Александр вогман Рад был бы получить такое образование, но негде было. Не знаю, существует ли подобная проблема сегодня за границей или в России, но в то время в СССР не было специальных учебных заведений подобного рода. Вспоминаю, что первым толчком к освоению основ переплетного дела стала потребность привести свою домашнюю библиотеку в порядок. Конечно, то были простые книжки с примитивными коленкоровыми переплетами. И все это довольно долго продолжалось на том же любительском уровне, пока я случайно не познакомился с одним священником, пожелавшим привести в порядок церковную библиотеку. Он сразу поверил в меня как реставратора. Для него было важно сохранить библиотеку в старорусских традициях: ему хотелось возродить в советской глуши хотя бы какое-то подобие благочестия. Поскольку сам он был человеком широко образованным, к тому же не чуждым литературных занятий, то и к книгам у него отношение было соответствующее.

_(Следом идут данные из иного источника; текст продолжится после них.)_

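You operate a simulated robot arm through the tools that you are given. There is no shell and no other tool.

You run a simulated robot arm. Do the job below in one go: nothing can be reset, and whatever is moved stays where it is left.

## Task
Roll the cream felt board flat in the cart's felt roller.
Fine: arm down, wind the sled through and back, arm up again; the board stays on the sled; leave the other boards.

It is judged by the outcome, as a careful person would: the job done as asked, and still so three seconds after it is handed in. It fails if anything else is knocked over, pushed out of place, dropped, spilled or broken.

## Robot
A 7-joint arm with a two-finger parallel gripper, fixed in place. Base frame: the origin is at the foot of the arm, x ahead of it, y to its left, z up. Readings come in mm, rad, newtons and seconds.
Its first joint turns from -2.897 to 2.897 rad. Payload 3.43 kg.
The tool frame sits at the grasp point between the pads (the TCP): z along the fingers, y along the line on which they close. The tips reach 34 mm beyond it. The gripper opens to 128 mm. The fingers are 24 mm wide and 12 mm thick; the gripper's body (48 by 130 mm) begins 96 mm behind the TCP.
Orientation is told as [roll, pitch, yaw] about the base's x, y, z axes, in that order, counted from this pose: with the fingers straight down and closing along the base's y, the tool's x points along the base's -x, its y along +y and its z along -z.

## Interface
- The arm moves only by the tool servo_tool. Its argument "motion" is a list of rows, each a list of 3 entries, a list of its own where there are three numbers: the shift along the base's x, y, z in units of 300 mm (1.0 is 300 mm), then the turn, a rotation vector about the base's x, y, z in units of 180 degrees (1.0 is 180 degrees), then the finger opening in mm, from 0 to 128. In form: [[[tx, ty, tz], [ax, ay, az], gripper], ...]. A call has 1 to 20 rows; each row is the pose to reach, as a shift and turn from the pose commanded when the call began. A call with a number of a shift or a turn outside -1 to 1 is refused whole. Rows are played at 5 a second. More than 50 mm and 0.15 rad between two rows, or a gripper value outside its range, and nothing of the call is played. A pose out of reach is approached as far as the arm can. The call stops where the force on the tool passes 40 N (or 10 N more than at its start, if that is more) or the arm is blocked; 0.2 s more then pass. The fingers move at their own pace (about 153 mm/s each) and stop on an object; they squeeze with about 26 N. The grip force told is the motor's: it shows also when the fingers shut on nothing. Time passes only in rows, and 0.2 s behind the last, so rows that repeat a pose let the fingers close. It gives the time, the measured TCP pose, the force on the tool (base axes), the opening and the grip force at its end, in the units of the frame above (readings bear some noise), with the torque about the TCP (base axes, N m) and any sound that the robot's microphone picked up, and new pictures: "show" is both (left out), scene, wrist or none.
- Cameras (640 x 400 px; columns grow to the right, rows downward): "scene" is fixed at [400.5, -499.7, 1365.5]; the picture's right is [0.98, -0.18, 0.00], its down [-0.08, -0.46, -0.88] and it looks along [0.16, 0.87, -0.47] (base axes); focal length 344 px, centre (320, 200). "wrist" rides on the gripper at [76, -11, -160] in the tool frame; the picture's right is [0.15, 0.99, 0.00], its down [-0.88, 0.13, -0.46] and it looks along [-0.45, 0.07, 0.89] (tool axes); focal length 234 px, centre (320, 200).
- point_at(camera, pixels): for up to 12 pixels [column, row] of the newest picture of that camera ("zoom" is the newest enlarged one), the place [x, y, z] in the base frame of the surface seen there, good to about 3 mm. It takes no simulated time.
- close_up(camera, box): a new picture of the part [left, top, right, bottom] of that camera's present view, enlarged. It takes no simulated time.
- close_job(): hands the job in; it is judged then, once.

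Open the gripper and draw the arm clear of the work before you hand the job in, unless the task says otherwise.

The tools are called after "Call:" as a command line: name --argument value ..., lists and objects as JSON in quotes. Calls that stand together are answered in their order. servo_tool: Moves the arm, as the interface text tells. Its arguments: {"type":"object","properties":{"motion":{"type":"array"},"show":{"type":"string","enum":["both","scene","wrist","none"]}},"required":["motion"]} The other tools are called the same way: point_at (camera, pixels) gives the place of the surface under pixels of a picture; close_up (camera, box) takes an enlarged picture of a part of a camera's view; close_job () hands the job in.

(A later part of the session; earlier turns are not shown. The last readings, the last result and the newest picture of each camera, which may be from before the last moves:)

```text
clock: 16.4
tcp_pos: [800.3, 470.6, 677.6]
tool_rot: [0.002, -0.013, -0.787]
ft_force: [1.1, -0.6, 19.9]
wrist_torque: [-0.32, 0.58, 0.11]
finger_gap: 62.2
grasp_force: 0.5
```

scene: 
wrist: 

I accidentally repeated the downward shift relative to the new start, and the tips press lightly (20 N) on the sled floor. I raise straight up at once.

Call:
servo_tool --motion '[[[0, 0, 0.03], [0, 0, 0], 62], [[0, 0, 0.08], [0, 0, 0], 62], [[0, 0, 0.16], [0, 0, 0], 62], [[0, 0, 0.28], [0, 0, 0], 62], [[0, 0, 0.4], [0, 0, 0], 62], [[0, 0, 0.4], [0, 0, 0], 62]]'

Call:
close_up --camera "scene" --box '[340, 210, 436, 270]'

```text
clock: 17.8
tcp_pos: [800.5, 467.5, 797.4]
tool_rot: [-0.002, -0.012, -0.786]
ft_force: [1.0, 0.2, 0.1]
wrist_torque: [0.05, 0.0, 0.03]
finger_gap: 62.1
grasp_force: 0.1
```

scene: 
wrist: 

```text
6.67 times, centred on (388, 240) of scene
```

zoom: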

Он настойчиво рекомендовал своих знакомых в Ленинграде, которые могли бы помочь мне войти в мир профессиональной реставрации. Я последовал его совету и поехал в Ленинград. Там находилась лаборатория Публичной библиотеки (бывшей Императорской, а ныне Российской национальной), которой заведовала Маргарита Георгиевна Бланк. На Литейном, помнится, было пятиэтажное здание, на первом этаже которого находились переплетные мастерские, а наверху — «профессура», то есть химики, люди, которые работали с особо ценными изданиями. Маргарита Георгиевна — человек уже достаточно титулованный, известный в своем мире — пыталась мне помочь: познакомила с мастерами у себя в лаборатории, в Эрмитаже, в Лаборатории консервации и реставрации документов. Мне давали возможность находиться там, смотреть, спрашивать.
ЛЮ Ну а где ты доставал специальное переплетное оборудование?
АВ Оборудование и подручные средства, которыми я тогда пользовался, были примитивными. Как мне кажется, все реставрационное дело, включая несколько серьезных лабораторий при крупнейших библиотеках страны, было построено больше на энтузиазме людей, чем на «материально-технической базе», как это называлось у нас в Союзе. Мы не имели представления ни о японской бумаге, ни о многих современных способах работы. Уже здесь, в Израиле, я постепенно узнавал то, что было давно в ходу у реставраторов Западной Европы и Америки. Порой, впервые держа в руках какой-нибудь инструмент для переплетных работ, я не мог понять, что это такое и как это применять…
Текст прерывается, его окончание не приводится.